Thanks everyone for the well wishes.
Take Care





#43 Spock

Posted 20 July 2010 - 09:08 PM

hi Rose, hang in there, I hope the physic is right. sending you lots of positive thoughts.

Carita, I think you might be posting at the same time as me! Hope you are well. I'm from the inner west in Sydney.

Meggie, have a great trip. I felt so 'refreshed' after my trip to Japan so hoping USA does the same for you.

Shiba, when will your transfer be? GA makes me woozy too.

goodnight everyone and thanks for being so supportive. I felt a bit bad after posting in such detail as I'm sure you all don't want to know too much. I also don't want to scare anyone.

#44 carita

Posted 20 July 2010 - 09:28 PM

You know what I love about this group? I love the support and reality check at the same time. No one seems to be afraid to say "well that just sucks". I do like that!

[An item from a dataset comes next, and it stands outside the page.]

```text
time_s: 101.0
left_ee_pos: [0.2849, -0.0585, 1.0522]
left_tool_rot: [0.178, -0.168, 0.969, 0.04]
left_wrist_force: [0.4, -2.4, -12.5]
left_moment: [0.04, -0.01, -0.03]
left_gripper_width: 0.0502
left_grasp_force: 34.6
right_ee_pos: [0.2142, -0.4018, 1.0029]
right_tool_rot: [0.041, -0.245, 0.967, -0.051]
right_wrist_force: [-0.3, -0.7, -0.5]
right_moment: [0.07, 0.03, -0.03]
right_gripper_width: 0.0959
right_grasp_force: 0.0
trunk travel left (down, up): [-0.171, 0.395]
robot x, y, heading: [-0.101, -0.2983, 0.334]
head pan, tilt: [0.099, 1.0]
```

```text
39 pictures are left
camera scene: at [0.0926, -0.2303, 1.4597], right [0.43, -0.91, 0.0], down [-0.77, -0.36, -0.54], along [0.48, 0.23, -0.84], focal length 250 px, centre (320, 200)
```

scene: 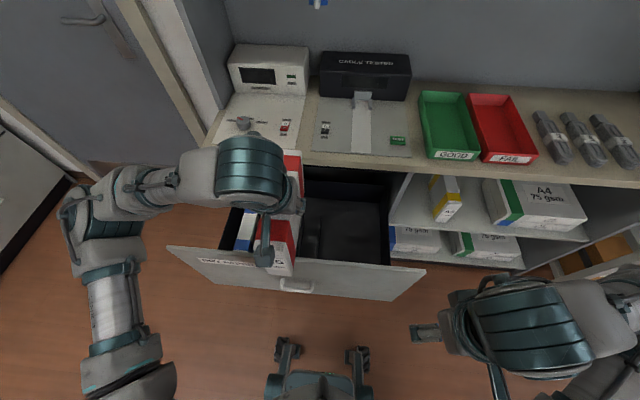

CC-Glad to hear the thaw went well. Best wishes for the 2ww...stay positive...I know easier said than done! Do you have anything special planned to help you get through the wait?

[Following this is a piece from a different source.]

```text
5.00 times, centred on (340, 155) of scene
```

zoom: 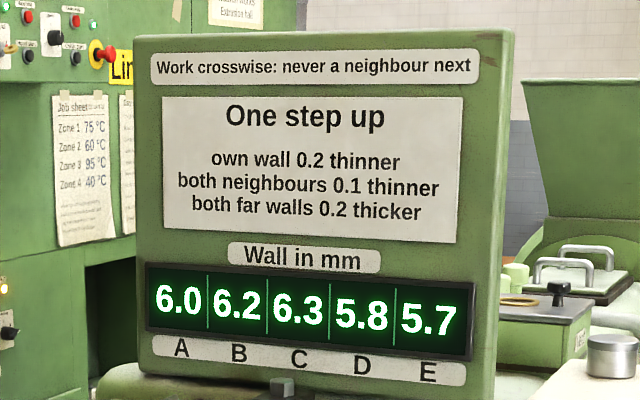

Spock-So sorry to hear your news. That experience must have been traumatic. Thinking of you. I hope the clinic is in touch with some answers soon.

Meggie-Where are you off to in the states?  ninja.gif I admit it...I'm a yank! Moved here about 10 years ago.
I always get just a tiny bit homesick when a cycle crashes and burns on us.

Moi mwah-Hope the appointment goes ok. I always feel better after a visit to the FS. I ask about a million and one silly questions but he always takes it in stride.

Kimbar-Reading anything good? Don't beat yourself up over feeling lazy...sloth is my preferred mode for 2wws!

Rose-Whoa! I've never even thought of going to a psychic in regards to ivf! What was it like?

Shiba-Never heard of a jumpy cervix. I bet that did hurt! Good on ya for jumping right back on the wagon.

Still-Can you get anything for the back pain? I agree with the others, try some heat packs. I love those things.

Spring-I'll probably stay natural for now. I'm actually feeling a bit normal these days, so I'm not too excited about taking some meds again. As much as I'm wanting to get started on the cycle, I'm also dreading it because I know what a total emotional witch I turn into!!  You're a stronger woman than me cuddling the nephew. I've been known not to even be able to look at cute bubs.

Take care all! xoxo

bb-Helloooooooooo? Where are ya?


#45 stillinhope

Posted 21 July 2010 - 10:10 AM

I like lists!

Should i do it? since i enticed you all here with my ivf sob story, i do feel somewhat responsible!!!

Must admit i am struggling to keep up and the weird side effect of bby brain has already kicked in...

What would you want the list to include?

Name
Stage of IVF - eg 2ww, waiting to FET, Stim etc...anything else?

#46 Spock

Posted 21 July 2010 - 11:01 AM

how about also whether any frozen emies in the bank?



#47 Rosabella

Posted 21 July 2010 - 01:38 PM

I'm out ladies. Just got the call. AF will be here any day now sad.gif Feel pretty crappy but I will get over it. Will post again later when I feel better.

#48 stillinhope

Posted 21 July 2010 - 01:53 PM

Rose ddown.gif im sorry...take care xo

#49 spring08

Posted 21 July 2010 - 01:58 PM

Rose I'm sorry - I know there's nothing that helps now, but this just isn't fair  ssorry.gif . Hope that you can head home early today. take care of yourself
xoxo

#50 Spock

Posted 21 July 2010 - 03:45 PM

Rose, I'm so sorry. sad.gif . This is so sh**. Take care of yourself.